+++ SOURCE DOCUMENT +++

What makes a good coach?
Of course, for coaching to be valuable, the coach must be skilled. In my experience, a coach must have expertise and knowledge in the field, yet be willing to take the time necessary to understand local conditions. Without this, advice lacks context and nuance. Above all, a coach must be good at establishing trust and should have unconditional positive regard for the client(s).
The coach needs to have good communication and facilitation skills, along with the ability to deeply listen without judgment. Good coaches are usually skilled strategic thinkers, and know when to provide support as well as when to push and challenge. Coaches with a sense of humor delight me.
Personally, I love coaches who tell stories, as they help me see situations differently. I also love metaphors that help me constructively (re)frame or normalize difficult situations. Further, I always feel blessed when an interaction with a coach helps me validate that the work is truly hard, that I’m not alone and that despite my limitations, I am capable and up to the task at hand.
Effective use of the coach
As a coach, I notice the difference between leaders who use coaches well and those who don’t. Those who do are willing to be vulnerable and are eager to learn. They are confident in their abilities but grounded enough to know that they can and want to grow and learn. Leaders who use coaches well are curious, honest and transparent. They are always looking for ways to use the coach as an ally to whom they can admit that they don’t have all the answers — or, alternatively, announce that everything is going swimmingly.
Leaders who benefit from coaching use the coach’s on-site time effectively by bringing the expertise and knowledge of the coach to partners who need to come into the fold in terms of influencing, technical knowledge or in ramping up their commitments to the project. Leaders who value coaching make good decisions about when they need the kitchen table or the balcony, and use the coach to keep focused and refreshed. And, of course, when the relationship really hums, both local leaders and coaches grow professionally from their interactions.
Lifelong learning/Lifelong coaching
Perhaps by now I’ve sold you on the value of coaching (or confirmed what you already knew). The problem is that coaches come and go. They usually show up at your doorstep when you receive a grant, supporting you in achieving the aims of that specific project.
Once the project is finished, so is the coach. He or she moves on and you do too. If you have been in this field long, however, you know that championing change is lifelong work. The work doesn’t stop because a grant ends. You will still be doing the work even if you change jobs, just from a different vantage point. Wherever you find yourself, you will encounter issues and still have need for that kitchen table … and a balcony.
Good coaches are out there and ready to be summoned. The key is not to let coaching languish in the press of day-to-day tasks or troubles. Once a leader has experienced the value of coaching, he or she must decide if it’s worth the effort to ensure that this function is a continued priority. If it is, the leader might seek a single coach who plays the roles of both confidant and strategic thinker.
Or one might try to identify multiple coaches who address differing needs across time — champion, strategic thinker, constructive critic or knowledgeable, good-humored jester. A leader may gravitate toward trusted friends, work colleagues, senior or retired professionals, or even wise acquaintances in unrelated fields. If asked, they are likely to be glad to contribute, give back or share in this way. It’s important to be clear about the assistance, time commitment and specific goals you want help to achieve.

+++ RECORDED DATA +++

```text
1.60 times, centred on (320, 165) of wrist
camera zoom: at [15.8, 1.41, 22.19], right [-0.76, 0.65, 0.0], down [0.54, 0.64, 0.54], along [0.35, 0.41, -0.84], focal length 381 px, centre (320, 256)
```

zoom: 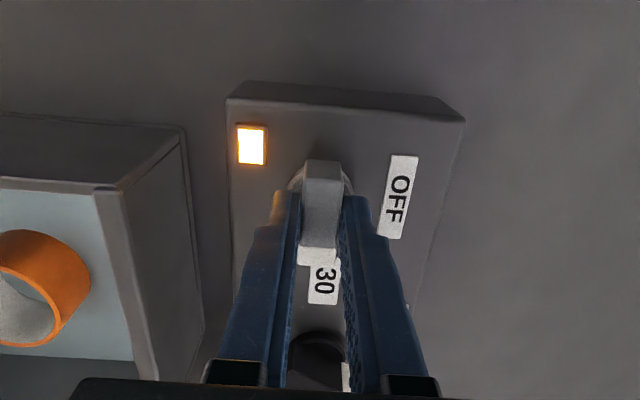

+++

*TASK TO COMPLETE*: Set down the source document as it stands from "What makes a" to "humor delight me.", and nothing more.

*OUTPUT FOR THIS TASK*:
What makes a good coach?
Of course, for coaching to be valuable, the coach must be skilled. In my experience, a coach must have expertise and knowledge in the field, yet be willing to take the time necessary to understand local conditions. Without this, advice lacks context and nuance. Above all, a coach must be good at establishing trust and should have unconditional positive regard for the client(s).
The coach needs to have good communication and facilitation skills, along with the ability to deeply listen without judgment. Good coaches are usually skilled strategic thinkers, and know when to provide support as well as when to push and challenge. Coaches with a sense of humor delight me.